Shortly after the announcement by Ms. Museveni, Dr. Nyanzi started using social media to raise money to buy sanitary pads and distribute them to primary school girls, a move which did not go down well with government whose failings were exposed nationally. Dr. Nyanzi's campaign also attracted international media attention.

https://www.hrw.org/news/2017/04/27/effort-silence-ugandan-feminist-fire...

Dr. Nyanzi was on Thursday denied bail after her latest court proceeding.

http://www.aljazeera.com/video/news/2017/04/uganda-court-refuses-bail-ja...

Her case was on the minds of most people who attended this event in Gulu, to mark upcoming World Press Freedom Day. The designation of May 3, as a date to celebrate the fundamental principles of press freedom was in December 1993, by the United Nations General Assembly.

It is for this very reason that Uganda Human Rights Commission (UHRC), African Centre for Media Excellence (ACME) and Northern Uganda Media Club (NUMEC) organized a regional pre-World Press Freedom Day dialogue for multiple stakeholders to discuss the state of the media today, on April 26, 2017 in Gulu.
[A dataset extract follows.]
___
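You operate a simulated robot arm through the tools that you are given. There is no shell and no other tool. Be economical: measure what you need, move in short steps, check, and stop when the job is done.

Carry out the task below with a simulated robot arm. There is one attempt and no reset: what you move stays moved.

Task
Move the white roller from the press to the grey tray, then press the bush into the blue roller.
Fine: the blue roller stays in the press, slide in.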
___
The U.S. Mission in Kampala sponsored the dialogue. Similar dialogues were also taking place in Western and Eastern Uganda.

In Gulu, the dialogue was held under the theme: “Freedom of expression and freedom of information to foster more inclusive societies”. Former Commissioner of information, now Gulu University don, Dr. Okullu-Mura, asks if what has happened to Dr. Nyanzi may not affect any other Ugandan.

“Although rights to access of information and freedom of expression are guaranteed in the 1995 Uganda Constitution, we are guided that this right is not absolute. Your right stops where my right starts”, says Dr. Okullu-Mura, in his keynote exposé.

“There is this new social media where everybody is crazy about scoop. Don’t you think that what happened to Dr. Stella Nyanzi can affect any other person in Uganda?”

He says since 1952 when the electronic media (mostly radio) was introduced in Uganda by our colonial masters, owners of media outlets dictate how we disseminate our issues by censoring the content of what we disseminate.

The District Police Commander, Mr. Martin Okoyo, observed that although the police in Gulu are committed to respecting journalists because they are important agents of society, they should report with responsibility.

“You have no absolute freedom. Don’t include political sentiments and opinions which are not balanced. You will lose one hundred percent trust because you will create conflict. You have no immunity to the laws of Uganda”, says Mr.Okoyo.

Another discussant, Mr. Martin Alliker, from the civil society organization, challenged journalists to be a voice of the voiceless by not allowing their writings to be determined by few individuals because the right to freedom of expression is enshrined in the 1948 declaration of human rights.

“As long as we subject ourselves to a few individuals to make decisions, then we are heading for trouble. The truth will set us free. You are the conscience of the common man”, says Alliker.